Magistrates are now able to hand down prison sentences of up to 12 months or fines of up to £20,000 for breaches of the duties mentioned above. Their counterparts in the Crown courts can give prison sentences of up to two years.

“Parliament clearly believes that fines were not enough of a deterrent – perhaps jail will provide the appropriate and necessary disincentive.”

These new sentences should really hit home with employers and employees. It’s now time to start taking proper responsibility for acts and omissions. Parliament clearly believes that fines were not enough of a deterrent – perhaps jail will provide the appropriate and necessary disincentive.

As far as the sentences go, however, giving a jail term for a breach of health and safety could be thought of as disproportionate, especially when classic crimes such as theft are often comparatively ‘rewarded’ with fixed penalty notices. But this is the situation we must now deal with.
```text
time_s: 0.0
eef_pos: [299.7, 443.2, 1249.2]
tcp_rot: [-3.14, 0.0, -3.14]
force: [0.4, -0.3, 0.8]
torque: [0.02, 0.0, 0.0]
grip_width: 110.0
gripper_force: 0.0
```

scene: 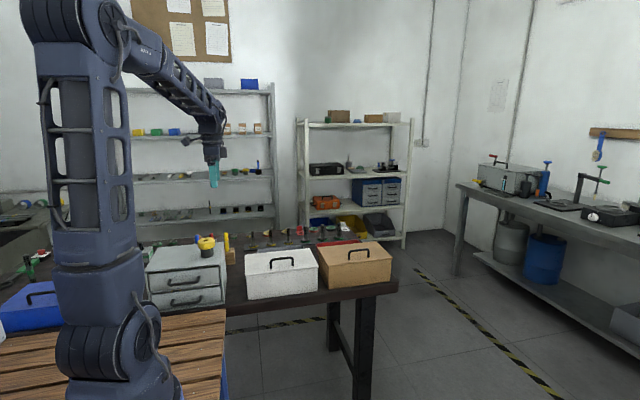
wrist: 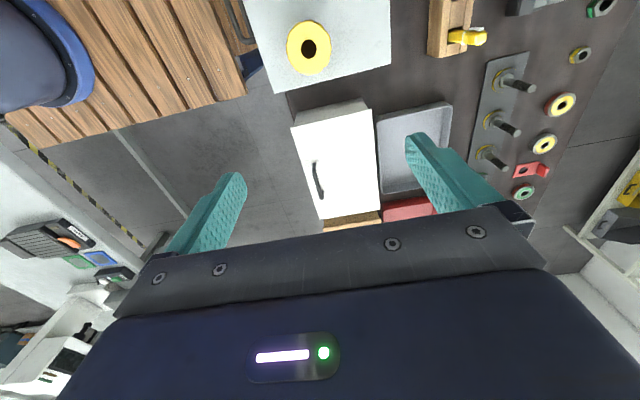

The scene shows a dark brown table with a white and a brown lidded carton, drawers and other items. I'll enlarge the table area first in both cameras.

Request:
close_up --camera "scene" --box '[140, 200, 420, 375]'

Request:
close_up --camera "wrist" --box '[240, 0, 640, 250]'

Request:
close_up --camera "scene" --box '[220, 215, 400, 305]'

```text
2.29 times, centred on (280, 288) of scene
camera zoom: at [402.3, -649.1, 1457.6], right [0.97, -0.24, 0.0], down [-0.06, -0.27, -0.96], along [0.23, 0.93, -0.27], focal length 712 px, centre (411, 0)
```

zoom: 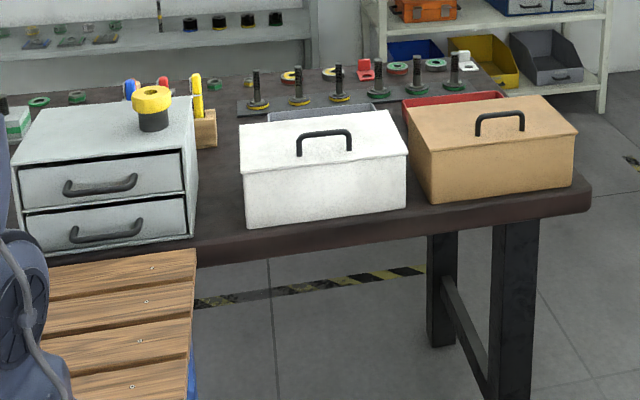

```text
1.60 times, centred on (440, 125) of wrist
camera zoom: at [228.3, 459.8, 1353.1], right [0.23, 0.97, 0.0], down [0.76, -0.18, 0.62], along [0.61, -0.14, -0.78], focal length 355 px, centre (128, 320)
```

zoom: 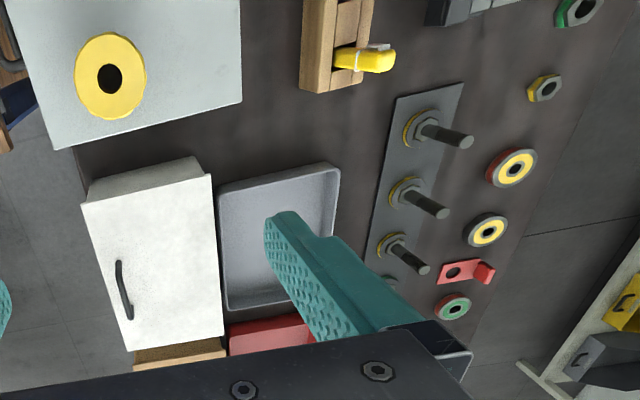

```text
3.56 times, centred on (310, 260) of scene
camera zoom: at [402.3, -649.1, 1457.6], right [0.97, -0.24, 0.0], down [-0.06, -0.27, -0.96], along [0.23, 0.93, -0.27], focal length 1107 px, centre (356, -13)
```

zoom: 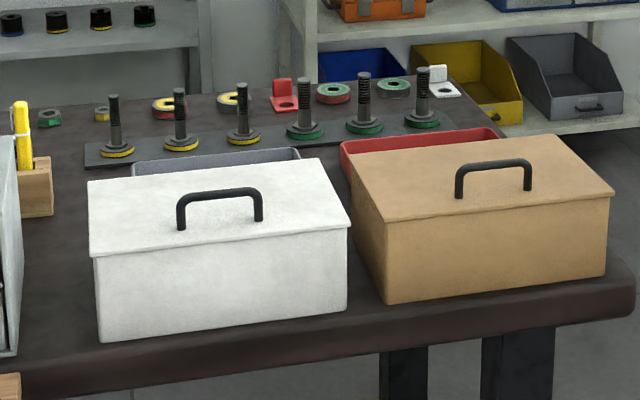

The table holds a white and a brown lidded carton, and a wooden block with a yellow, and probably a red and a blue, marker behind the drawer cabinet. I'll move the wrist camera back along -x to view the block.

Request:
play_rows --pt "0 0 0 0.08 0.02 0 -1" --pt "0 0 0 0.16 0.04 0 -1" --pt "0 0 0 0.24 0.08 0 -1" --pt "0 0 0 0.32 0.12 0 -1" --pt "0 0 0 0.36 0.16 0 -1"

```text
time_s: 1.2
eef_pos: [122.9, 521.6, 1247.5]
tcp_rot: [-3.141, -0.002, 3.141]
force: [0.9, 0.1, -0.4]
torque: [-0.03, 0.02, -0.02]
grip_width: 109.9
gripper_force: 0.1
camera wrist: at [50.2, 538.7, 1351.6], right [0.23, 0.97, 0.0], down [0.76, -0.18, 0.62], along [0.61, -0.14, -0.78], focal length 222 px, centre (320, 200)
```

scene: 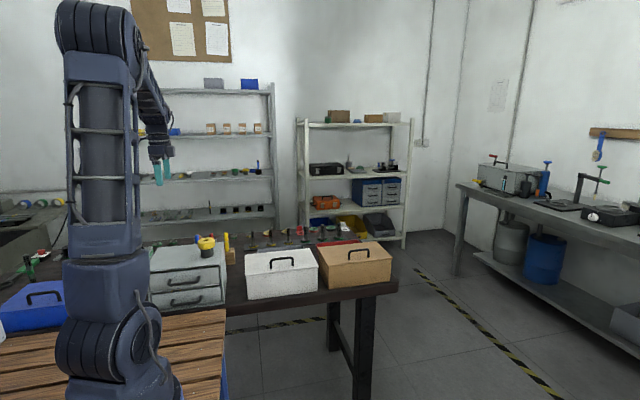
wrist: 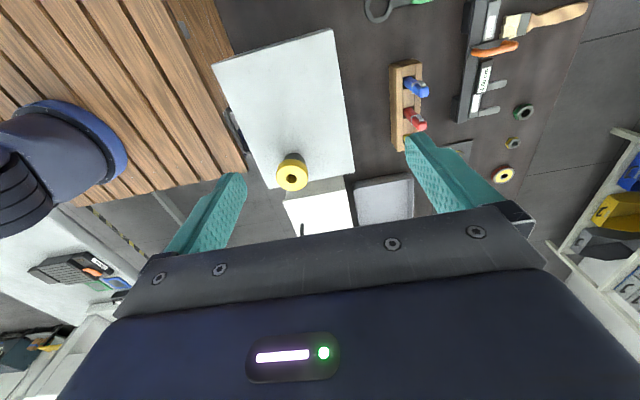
It is more likely that the harsher sentences will be handed down in cases where fatality is caused.

Avoiding prosecution

Health and safety may be a side issue or even an afterthought in small commercial enterprises, but everyone has a right to be safe.

Don’t leave yourself open to prosecution – comply with the basics, for example:


  • Make sure that plant and machinery are safely secluded and only operated by qualified persons

  • Ensure the right safety equipment is given to employees to undertake their tasks, especially personal protective equipment, e.g. noise protection and earmuffs/earplugs

  • Make sure that employees keep entrances and exits clear of obstacles, and clear up spillages immediately

  • Ensure that employees are properly trained in carrying, handling and sitting with the correct posture

  • Provide proper training and supervision in health and safety management to all employees

  • Use signs to get the messages across to employees and warn the public of any risks

  • Abide by the Control of Asbestos Regulations 2006 to avoid any incidence of mesothelioma or other diseases

With small businesses struggling in the current economic climate, they need to be careful when trying to cut costs. Health and safety management costs are a significant annual hit to SMEs but should not be relegated. Training on the issues and regulations is as important as ever – this will cover employers’ backs. Employees need to stick to the rules they have been taught and not cut corners, otherwise they will face the consequences.


David Foster is a partner and head of dispute resolution at Barlow Robbins LLP.